Page excerpt:
Nevertheless, none of the works described above supports the verification of the correctness of the aggregated result from the server. To this end, Xu et al. proposed VerifyNet [17], a privacy-preserved and verifiable FL. In their scheme, they argued that the correctness of the aggregated results from the server is closely related to the privacy of users’ updates. They further stated that there is a high tendency to compromise the users’ privacy once an adversary can falsify the data returned to participants. This assertion holds because unverified aggregated results from malicious servers could compromise users’ privacy. In their scheme, they utilized a homomorphic hash function to verify the correctness of aggregated results from the server while preserving participants’ privacy using a double-masking protocol. Besides incurring high computation costs, malicious participants can poison the global model. This paper proposes a privacy-preserved secure aggregation protocol supporting verification and proof of aggregation, symbolizing a zero-trust FL environment. Moreover, our framework is lightweight and does not incur high computational burdens on either the servers or the participants. A comparison of our framework with existing SOTA research is described in

Table 1. COMPARISON BETWEEN OUR FRAMEWORK AND EXISTING SOTA RESEARCH.

Solution	Privacy Preserved	Poisoning Attack Resilience	PoA	Techniques/Strategy Adopted	Server Architecture
[47] TAPFed	✓	✓	✗	Decisional Diffie–Hellman	Multi
Yazdinejad et al. [48]	✓	✓	✗	Additive homomorphic encryption, Gaussian mixture model (GMM), Mahalanobis distance	Single
[26] ELSA	✓	✓	✗	L2 defense, additive secret sharing, oblivious transfer protocol	Dual
[17] VerifyNET	✓	✗	✓	Homomorphic hash function, pseudorandom technology, secret sharing	Single
[24] EPPRFL	✓	✓	✗	Euclidean distance filtering and clipping, additive secret sharing, secure multiplication protocol	Dual
[25] LSFL	✓	✓	✗	Euclidean distance, additive secret sharing, Gaussian noise	Dual
[45] STFL	✓	✓	✗	Minmax optimization	Single
[49] SecureFL	✓	✓	✗	Additive homomorphic encryption, multiparty computation, FLTrust	Dual
[50] FLOD	✓	✓	✗	Multiparty computation, Sign-SGD, FLTrust	Dual
Our Framework	✓	✓	✓	Euclidean distance, L2 norm, additive secret sharing, oblivious transfer protocol	Dual

The symbol ✓ indicates achieved while ✗ indicates not achieved.

.

3. Preliminaries

(1)

FL System

For this study, our framework is based on a scalable FL system, and we adopted the Horizontal FL (HFL) method in which participants with the same data structure train an ML model using a parameter.

Available data:
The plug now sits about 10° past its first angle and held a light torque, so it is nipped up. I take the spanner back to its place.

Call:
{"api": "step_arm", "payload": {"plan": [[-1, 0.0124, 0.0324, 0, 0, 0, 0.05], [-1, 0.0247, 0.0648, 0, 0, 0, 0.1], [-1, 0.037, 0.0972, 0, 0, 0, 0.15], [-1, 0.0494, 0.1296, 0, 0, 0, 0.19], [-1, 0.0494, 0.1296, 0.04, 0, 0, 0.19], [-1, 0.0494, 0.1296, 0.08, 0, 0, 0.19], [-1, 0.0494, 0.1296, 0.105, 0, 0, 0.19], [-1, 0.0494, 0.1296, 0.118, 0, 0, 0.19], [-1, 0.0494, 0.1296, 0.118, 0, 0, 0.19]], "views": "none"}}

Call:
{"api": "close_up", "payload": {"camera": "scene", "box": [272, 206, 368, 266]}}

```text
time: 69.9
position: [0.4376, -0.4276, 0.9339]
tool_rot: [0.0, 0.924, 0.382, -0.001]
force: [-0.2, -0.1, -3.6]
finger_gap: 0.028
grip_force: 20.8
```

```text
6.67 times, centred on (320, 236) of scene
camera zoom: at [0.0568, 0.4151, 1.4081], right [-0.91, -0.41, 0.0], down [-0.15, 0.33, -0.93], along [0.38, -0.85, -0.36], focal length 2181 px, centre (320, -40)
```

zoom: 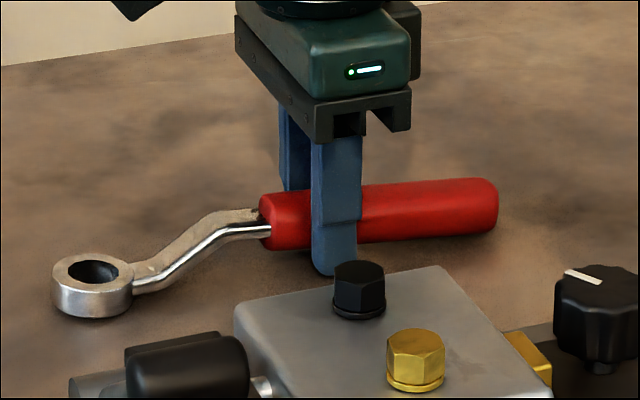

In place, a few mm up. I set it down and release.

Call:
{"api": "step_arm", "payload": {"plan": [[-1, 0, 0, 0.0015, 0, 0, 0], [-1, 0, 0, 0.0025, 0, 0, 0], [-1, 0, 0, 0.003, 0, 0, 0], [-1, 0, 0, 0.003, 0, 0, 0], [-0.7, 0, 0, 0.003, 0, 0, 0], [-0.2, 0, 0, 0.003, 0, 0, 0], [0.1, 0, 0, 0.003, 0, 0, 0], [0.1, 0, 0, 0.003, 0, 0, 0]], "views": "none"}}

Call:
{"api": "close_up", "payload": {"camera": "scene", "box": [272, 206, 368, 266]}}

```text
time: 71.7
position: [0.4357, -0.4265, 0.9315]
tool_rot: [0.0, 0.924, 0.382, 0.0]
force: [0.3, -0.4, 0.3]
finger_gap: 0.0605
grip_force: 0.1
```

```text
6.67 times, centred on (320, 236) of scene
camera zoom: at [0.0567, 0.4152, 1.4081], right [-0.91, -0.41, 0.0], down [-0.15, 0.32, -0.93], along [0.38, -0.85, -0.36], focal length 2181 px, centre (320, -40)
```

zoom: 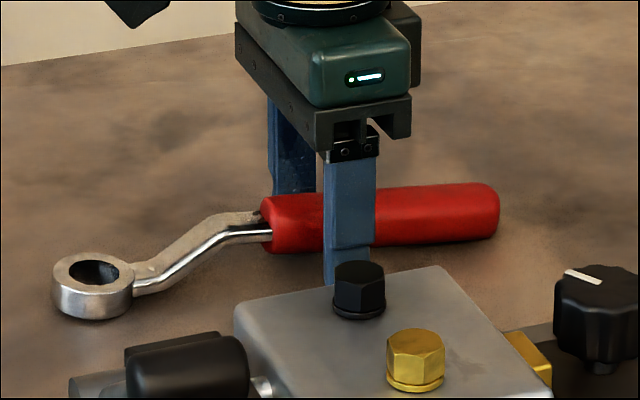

Work to complete:
• 1. Retype the section of the page excerpt that opens with "The symbol ✓" and closes with "using a parameter.".
• 2. Supply the part of the page excerpt that comes after its last sentence.

Expected responses:
• 1.
The symbol ✓ indicates achieved while ✗ indicates not achieved.

.

3. Preliminaries

(1)

FL System

For this study, our framework is based on a scalable FL system, and we adopted the Horizontal FL (HFL) method in which participants with the same data structure train an ML model using a parameter.

• 2.
A brief description of the significant steps involved in the HFL is as follows:

• The server randomly selects participants for model training and distributes the global model for training.
• Participants selected for model training use their local data to train the model, compute their model weights, and individually send their updates to the servers for aggregation.
• The servers use the agreed protocol to collectively aggregate the updates to form a new global model without knowing the participants’ private data.
• The aggregator server sends the aggregated new global model to the participants for another round of training.

(A)

Local training dataset ($D_x)$: Within an FL process, assume that there are M participants and each participant $P_i$ holds a local training dataset:

$$D_x=\left\{⟨U_y^x,V_y^x⟩|y\in \left[d_x\right]\right\}$$

(1)

where $U_y^x=Input$ data at index y in $P_i$ dataset;

$V_y^x$ = Label or ground truth for the input $U_y^x$;

$d_x$ = The total number of data samples available in the local training dataset $D_x$ of $P_i$;

$D_x$ = Local training dataset;

(B)

Global dataset (D): This is the union of all individual datasets from M participants consisting of the training data from all the participants in an FL setting. Let the global dataset be:

$$D=U_{x=1}^M{D}_x$$

(2)

(C)

Neural Network (NN) and Loss Function ($L_F$): For an NN function defined as f(U, N) where the model input is still $U$ and the trainable parameters (weight and biases) are represented as $N$. As a Mean Squared Error (MSE), the loss function $L_F\left(D,N\right)$ can be defined as:

$$L_F\left(D,N\right)={\displaystyle \frac{1}{\left|D\right|}}\sum ⟨U_y^x,V_y^x⟩\in D{\left(V_y^x-f\left(U_y^x,N\right)\right)}^2$$

(3)

where $f\left(U_y^x,N\right)$ = the predicted output of the NN;

${\left(V_y^x-f\left(U_y^x,N\right)\right)}^2$ = the squared error for each data point.

Here, the goal is to find the optimal parameters to minimize the loss function. If $N$ is updated using SGD optimizer, iteratively, each parameter is calculated as:

$$N^{i+1}=N^i-\eta \Delta L_F\left(D^i,N^i\right)$$

(4)

where

$N^i$ = ith iterative parameter;

$\eta$ = Learning rate (predefined);

$D^i$ = A random subset of D.

(2)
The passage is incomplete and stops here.